The rights-based approach to health and health care has been the subject of much discourse since the 1948 Universal Declaration of Human Rights (UDHR). Article 25 of the UDHR bestows on everyone “the right to a standard of living adequate for them to enjoy good health and well-being including food, clothing, housing, medical care, social services and the right to security in the event of circumstances beyond their control such as unemployment, disability, sickness, widowhood, old age or any other lack of livelihood” . However, there has been considerable emphasis on the rights-based approach by scholars and practitioners alike post 2015 MDGs, especially in relation to maternal health care . This is due to the sub-optimal progress gained in reducing maternal mortality in the past few decades, particularly in developing countries. In the light of the sustainable development goals (SDGs) number 3 calling for a reduction in maternal mortality ratio (MMR) of less than 70 per 100,000 live births, it is reasonable that the rights-based approach is on the centre stage of research and practice.
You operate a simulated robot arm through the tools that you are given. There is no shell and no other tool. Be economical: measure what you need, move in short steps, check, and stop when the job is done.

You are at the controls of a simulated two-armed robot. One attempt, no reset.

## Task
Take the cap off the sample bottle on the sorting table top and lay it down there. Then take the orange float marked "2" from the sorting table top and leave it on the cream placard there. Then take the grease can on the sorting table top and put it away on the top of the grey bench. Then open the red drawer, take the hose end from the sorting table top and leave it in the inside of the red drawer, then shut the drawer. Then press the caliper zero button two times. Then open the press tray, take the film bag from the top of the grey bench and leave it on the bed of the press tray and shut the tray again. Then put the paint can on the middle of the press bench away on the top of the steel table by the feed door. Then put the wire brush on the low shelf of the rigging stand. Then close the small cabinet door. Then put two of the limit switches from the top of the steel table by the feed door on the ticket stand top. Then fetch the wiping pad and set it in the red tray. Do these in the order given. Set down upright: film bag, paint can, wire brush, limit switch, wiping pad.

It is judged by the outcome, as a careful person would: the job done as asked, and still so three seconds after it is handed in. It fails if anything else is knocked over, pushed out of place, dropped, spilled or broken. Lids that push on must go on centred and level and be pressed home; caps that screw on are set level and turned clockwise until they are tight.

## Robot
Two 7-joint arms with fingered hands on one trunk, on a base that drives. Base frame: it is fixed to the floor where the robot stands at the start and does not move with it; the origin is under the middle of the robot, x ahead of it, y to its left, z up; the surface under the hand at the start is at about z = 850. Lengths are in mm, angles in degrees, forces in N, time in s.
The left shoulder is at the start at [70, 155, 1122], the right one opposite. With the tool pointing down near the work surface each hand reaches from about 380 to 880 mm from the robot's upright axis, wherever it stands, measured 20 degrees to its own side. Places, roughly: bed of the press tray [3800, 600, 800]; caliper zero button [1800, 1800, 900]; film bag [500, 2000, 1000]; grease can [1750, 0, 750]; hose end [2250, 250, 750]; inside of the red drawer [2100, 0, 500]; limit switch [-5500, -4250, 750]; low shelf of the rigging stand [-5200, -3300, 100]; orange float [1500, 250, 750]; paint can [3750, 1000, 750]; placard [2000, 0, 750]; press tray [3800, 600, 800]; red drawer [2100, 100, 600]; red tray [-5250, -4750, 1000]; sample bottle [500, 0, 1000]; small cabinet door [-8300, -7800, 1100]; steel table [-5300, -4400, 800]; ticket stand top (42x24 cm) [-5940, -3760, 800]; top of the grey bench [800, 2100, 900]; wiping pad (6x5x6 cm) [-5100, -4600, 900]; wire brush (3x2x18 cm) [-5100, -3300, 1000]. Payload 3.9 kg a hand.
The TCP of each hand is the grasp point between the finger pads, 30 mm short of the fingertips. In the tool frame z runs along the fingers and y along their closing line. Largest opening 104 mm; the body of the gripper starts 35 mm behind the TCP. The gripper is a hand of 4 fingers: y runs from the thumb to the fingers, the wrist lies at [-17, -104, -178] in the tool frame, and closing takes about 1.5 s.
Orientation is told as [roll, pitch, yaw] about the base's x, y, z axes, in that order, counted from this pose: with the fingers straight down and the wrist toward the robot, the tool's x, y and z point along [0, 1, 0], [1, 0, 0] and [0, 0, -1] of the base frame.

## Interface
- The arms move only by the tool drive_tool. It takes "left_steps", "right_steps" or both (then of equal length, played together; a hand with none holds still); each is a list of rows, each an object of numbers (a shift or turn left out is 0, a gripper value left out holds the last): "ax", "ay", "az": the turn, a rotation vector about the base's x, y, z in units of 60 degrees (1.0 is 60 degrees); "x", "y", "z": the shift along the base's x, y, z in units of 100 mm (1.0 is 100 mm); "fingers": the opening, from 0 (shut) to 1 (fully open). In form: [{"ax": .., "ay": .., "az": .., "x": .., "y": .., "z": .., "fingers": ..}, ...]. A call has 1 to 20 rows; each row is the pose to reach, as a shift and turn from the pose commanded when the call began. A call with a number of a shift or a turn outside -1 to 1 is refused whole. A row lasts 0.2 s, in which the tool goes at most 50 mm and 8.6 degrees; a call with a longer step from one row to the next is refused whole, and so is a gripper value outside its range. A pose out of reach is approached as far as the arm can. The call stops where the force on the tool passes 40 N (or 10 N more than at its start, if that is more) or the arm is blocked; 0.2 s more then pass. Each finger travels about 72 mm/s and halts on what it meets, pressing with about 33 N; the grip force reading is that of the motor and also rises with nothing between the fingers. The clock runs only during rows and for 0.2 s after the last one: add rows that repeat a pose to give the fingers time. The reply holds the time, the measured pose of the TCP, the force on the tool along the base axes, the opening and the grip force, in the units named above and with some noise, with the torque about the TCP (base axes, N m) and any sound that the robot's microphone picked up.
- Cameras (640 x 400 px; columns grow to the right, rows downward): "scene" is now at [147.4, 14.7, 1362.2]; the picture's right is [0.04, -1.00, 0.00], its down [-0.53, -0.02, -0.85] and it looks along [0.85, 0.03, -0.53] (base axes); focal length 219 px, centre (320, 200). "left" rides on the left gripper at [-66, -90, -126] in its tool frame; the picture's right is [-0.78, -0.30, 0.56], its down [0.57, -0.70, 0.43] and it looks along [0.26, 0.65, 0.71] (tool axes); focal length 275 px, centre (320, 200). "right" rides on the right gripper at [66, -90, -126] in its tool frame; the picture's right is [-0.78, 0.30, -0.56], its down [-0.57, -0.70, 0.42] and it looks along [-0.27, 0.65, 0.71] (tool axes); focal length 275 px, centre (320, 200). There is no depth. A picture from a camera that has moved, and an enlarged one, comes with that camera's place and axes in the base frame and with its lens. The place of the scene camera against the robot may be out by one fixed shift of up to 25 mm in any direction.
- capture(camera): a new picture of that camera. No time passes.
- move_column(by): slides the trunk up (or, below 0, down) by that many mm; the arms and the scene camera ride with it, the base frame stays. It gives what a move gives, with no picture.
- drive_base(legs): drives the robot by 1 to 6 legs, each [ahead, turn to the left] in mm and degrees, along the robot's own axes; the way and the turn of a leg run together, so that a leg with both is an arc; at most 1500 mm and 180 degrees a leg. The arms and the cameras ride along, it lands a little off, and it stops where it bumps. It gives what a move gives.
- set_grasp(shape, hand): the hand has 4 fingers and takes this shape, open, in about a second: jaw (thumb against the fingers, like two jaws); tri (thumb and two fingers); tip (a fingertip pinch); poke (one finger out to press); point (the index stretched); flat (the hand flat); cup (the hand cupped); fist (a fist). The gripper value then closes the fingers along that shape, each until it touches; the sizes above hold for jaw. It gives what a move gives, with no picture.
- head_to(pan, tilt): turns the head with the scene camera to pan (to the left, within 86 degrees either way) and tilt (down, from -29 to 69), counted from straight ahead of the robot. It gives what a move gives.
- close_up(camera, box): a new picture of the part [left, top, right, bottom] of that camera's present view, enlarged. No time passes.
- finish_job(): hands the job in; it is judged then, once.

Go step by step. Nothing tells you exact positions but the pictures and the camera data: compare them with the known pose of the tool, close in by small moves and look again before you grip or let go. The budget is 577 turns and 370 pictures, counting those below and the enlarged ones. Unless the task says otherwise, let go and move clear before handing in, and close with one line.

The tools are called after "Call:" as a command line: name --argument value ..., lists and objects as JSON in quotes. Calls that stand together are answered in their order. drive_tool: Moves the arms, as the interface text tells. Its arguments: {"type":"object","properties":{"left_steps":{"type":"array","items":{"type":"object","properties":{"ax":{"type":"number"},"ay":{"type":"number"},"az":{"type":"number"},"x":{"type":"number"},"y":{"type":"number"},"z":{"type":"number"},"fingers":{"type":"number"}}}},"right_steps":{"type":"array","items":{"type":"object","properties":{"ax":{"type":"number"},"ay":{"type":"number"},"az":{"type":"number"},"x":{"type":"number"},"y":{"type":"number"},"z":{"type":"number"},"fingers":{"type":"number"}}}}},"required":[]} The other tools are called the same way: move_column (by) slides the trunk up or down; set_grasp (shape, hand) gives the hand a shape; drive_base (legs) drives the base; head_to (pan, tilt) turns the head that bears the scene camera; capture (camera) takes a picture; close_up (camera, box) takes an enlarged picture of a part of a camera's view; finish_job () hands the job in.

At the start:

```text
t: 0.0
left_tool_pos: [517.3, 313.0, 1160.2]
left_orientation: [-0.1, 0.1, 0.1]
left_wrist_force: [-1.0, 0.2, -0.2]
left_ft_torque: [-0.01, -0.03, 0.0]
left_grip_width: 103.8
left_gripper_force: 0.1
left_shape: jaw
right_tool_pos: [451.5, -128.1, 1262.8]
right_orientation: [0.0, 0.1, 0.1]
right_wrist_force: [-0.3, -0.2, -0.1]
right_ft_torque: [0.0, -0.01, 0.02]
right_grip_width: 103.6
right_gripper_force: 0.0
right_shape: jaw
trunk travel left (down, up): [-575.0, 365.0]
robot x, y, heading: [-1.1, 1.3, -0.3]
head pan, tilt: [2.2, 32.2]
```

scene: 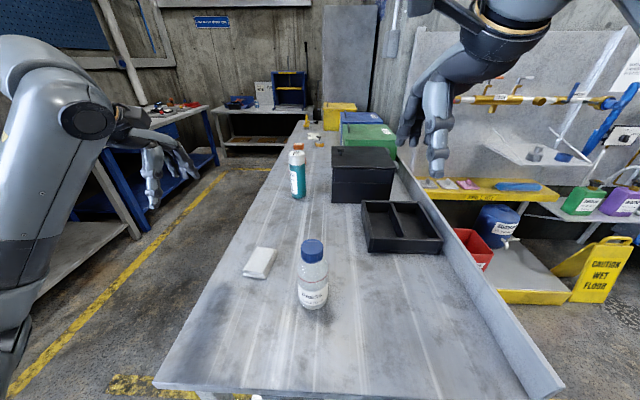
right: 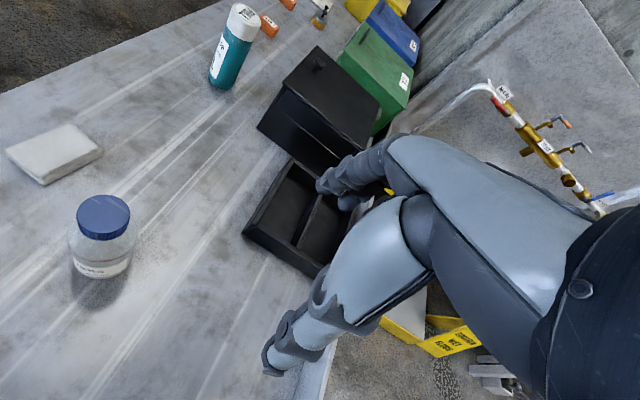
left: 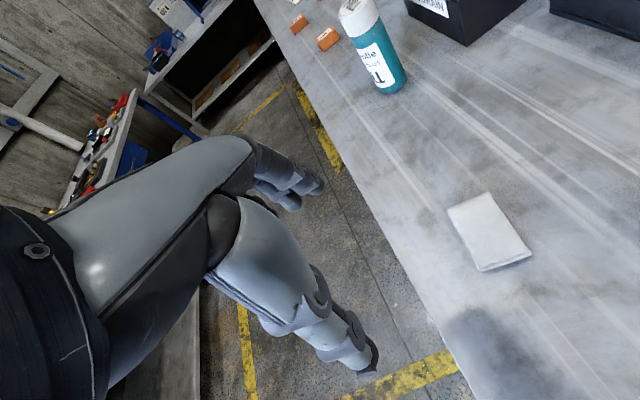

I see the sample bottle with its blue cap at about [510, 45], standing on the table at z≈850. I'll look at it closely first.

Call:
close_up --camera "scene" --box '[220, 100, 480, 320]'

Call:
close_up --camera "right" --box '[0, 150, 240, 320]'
Generally, it is argued that access and utilization of maternal health care services such as antenatal care, skilled birth attendance and emergency obstetric care for all, are essential in the prevention of maternal and child mortality . Often the insufficient progress in maternal health care and utilization of health services in general is attributed to weak and underdeveloped health systems and lack of political commitment to improving women’s health due to their secondary status in society [2,4,5]. This points to issues of public policy and politics rather than medical science per se, as the main source of inadequacies in the prevention of maternal mortality. This is because it is within the realm of politics and public policy that national resources are distributed across the population, including health and health care expenditure. The human rights framework is important in this regard as it creates the political and social benchmarks to assess the process and outcomes of development and to underscore the power hierarchies that may lead to injustices in the social, economic and health sector .
Furthermore, the rights-based approach provides the powerful normative role of human rights in establishing accountability for protections and freedoms of the people, especially the vulnerable . It also ensures active agency by those vulnerable to human rights violations. Since national governments tend to designate deserving and undeserving claimants of rights, it is plausible to assume that this distinction depends on the extent to which governments are accountable to the population . Accountability is possible only with a vigorous and well organised civil society, which is also only possible in a society that respects civil and political rights .
Agency is a critical element in the rights-based approach because the right to health and health care, for example, cannot be left to governments alone to address. The government is not the only entity capable of inflicting suffering on vulnerable populations, individuals and the social system also can. A human rights approach seeks to give voice to those who are vulnerable and enable them to change their conditions for better outcomes. In this framework, rights are not only universal standards that should be followed by states, but a medium through which the suffering of people by the state, individuals acting in response to the social structure or the social structure itself, is ameliorated. Thus, individuals, groups, and communities whose rights have been or are likely to be violated should have choices and capabilities enabling them to claim their rights to better conditions [7,9–11]. Thus, the rights-based approach is or should be complemented by the capability approach as highlighted by many proponents of both the rights-based and the capability approach [12–15].
The capability and the human rights approach have a common motivation of fostering the dignity and freedoms of the individual. The capability approach highlights the critical importance of substantive freedoms and opportunities of individuals and groups while the human rights approach highlights the importance of values such as freedom, dignity and respect, equality and none discrimination, participation and autonomy and the arrangements that are needed to protect and promote these . In practical terms, what people can positively achieve including good maternal health outcomes, is influenced by economic opportunities, political liberties, social power and the enabling conditions of good health, basic education and encouragement and cultivation of initiatives.
It can be argued that disparities in maternal health care utilization in SSA are a manifestation of limited freedoms in the sense that societal gender division of labour assigns responsibilities of pregnancy and childbirth to women, whom at the same time occupy subordinate positions and have limited access to resources in society. Beyond this, it is also established that women die during childbirth because of specific organisational failures . It is important for the rights and freedom approaches to maternal health care to form core strategies and tools to address root causes of maternal morbidity and mortality (MMM) within and beyond health systems as well as the other violations of women’s sexual and reproductive health and rights across their lives including formative gender inequalities and structural violence against women .
The implication of the rights-based and capability approaches is that women who are empowered by capability functionings and live in countries that respect human rights and are accountable to the population, may be better able to utilize maternal healthcare services. However, there are still debates in literature whether in fact civil liberties contribute to attainment of socioeconomic entitlements such as health and health care . Additionally, we have seen that the social system though community agency, as well as individual agency is important in ameliorating the suffering of individual persons. Reviewed literature indicates that there are no studies which considers these issues especially in low resource societies like sub-Saharan Africa and many researchers call for further studies linking civil and political rights to specific outcomes . The current study fills the gap in literature by examining the extent to which the rights-based and capability approaches can contribute to maternal healthcare utilisation. We apply multilevel models on country, community and individual level variables representing freedom and capability functionings to not only delineate the effects of country and community level factors but also to control for individual level characteristics.